WHAT TO DO —
Retype everything in the listing, leaving each line exactly as it is.
◆ ◆ ◆
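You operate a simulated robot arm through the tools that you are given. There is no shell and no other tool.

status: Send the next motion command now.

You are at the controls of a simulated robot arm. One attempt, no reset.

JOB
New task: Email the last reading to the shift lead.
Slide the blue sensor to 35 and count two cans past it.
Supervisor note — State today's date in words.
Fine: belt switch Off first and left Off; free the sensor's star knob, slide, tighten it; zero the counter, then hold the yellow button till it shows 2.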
◆ ◆ ◆
EXERCISE ANSWER —
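You operate a simulated robot arm through the tools that you are given. There is no shell and no other tool.

status: Send the next motion command now.

You are at the controls of a simulated robot arm. One attempt, no reset.

JOB
New task: Email the last reading to the shift lead.
Slide the blue sensor to 35 and count two cans past it.
Supervisor note — State today's date in words.
Fine: belt switch Off first and left Off; free the sensor's star knob, slide, tighten it; zero the counter, then hold the yellow button till it shows 2.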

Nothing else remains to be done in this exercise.